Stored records
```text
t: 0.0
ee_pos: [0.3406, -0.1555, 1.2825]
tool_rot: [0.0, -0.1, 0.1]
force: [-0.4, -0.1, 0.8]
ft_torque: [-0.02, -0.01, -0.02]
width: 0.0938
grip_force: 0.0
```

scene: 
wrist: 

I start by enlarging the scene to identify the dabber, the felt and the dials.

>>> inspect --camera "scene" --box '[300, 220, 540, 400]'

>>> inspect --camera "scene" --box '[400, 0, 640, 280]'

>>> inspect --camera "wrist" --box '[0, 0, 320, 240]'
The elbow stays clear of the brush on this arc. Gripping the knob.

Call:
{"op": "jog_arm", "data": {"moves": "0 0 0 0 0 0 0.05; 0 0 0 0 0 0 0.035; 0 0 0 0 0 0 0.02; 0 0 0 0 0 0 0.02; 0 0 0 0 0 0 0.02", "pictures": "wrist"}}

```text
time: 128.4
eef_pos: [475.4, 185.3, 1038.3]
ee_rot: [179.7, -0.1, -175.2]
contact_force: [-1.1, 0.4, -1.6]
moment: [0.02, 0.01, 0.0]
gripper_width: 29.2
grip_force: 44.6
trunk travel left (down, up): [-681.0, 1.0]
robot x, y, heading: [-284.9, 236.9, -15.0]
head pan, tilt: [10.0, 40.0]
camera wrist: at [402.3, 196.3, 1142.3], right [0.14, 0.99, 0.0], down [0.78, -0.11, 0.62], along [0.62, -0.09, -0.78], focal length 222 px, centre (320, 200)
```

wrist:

**WHAT NEEDS TO BE DONE:** Please quote every record above exactly as it appears.

**OUTPUT:**
```text
t: 0.0
ee_pos: [0.3406, -0.1555, 1.2825]
tool_rot: [0.0, -0.1, 0.1]
force: [-0.4, -0.1, 0.8]
ft_torque: [-0.02, -0.01, -0.02]
width: 0.0938
grip_force: 0.0
```

scene: 
wrist: 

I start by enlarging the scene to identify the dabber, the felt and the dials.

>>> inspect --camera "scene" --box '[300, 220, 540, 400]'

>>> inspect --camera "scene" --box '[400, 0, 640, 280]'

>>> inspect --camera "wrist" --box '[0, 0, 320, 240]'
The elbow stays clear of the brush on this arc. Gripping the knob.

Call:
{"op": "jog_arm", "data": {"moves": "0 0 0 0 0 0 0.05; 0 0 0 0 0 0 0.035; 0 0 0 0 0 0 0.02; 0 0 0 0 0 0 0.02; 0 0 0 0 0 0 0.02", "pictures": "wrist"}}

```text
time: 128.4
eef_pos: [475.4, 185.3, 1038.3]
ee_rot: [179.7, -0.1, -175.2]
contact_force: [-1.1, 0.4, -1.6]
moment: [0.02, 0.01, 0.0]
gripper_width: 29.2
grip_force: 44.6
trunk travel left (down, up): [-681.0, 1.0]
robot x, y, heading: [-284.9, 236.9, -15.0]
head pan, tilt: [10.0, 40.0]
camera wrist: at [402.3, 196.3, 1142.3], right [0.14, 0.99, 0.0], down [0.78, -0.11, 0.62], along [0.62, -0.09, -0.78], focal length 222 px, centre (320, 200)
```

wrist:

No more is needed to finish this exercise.